During the initial success of Arapahoe Acres, it became evident that Hawkins did not share Sternberg’s interest in low-cost, affordable homes. Much to Sternberg’s dismay, Hawkins sold


the model home for more than the $11,500 which had originally been agreed upon. It created a rift between the two men and in 1950, Edward Hawkins and Eugene Sternberg ended their collaborative relationship. Approximately twenty homes were built on Sternberg’s plans, almost all on the Marion Street frontage.


Better Homes and Gardens offered a complete set of Arapahoe Acres house plans for $25.00, for which Sternberg received a commission for each set sold. Immediately following his involvement with Arapahoe Acres, Sternberg designed a similar neighborhood, the former Mile High Cooperative. Like Arapahoe Acres, it combines a cohesive site plan with modern architectural design. However, the individual homes do not display the variety and stylistic distinction of Arapahoe Acres and it has suffered from insensitive landscaping and architectural changes. Another later Sternberg development, Orchard Hills, displays remarkable site planning but the few modern homes date to Sternberg’s brief association with the project.

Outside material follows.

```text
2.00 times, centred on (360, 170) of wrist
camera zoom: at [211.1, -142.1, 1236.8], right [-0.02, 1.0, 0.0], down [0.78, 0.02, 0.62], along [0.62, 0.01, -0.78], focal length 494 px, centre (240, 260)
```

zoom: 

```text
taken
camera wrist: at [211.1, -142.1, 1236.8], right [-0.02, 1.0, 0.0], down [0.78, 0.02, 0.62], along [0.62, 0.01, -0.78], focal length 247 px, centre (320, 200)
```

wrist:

Sternberg laid out Littleton’s Mountain Rangeview subdivision for owner Ralph C. Mayo, Jr. The subdivision was located west of Windermere about three-quarters of a mile south of Ridge Road. The large, irregular shaped lots were accessed by a loop road with a single entrance off Windermere, a deliberate design choice by Sternberg to eliminate through traffic. Sternbergalso designed the Mayo house within the subdivision.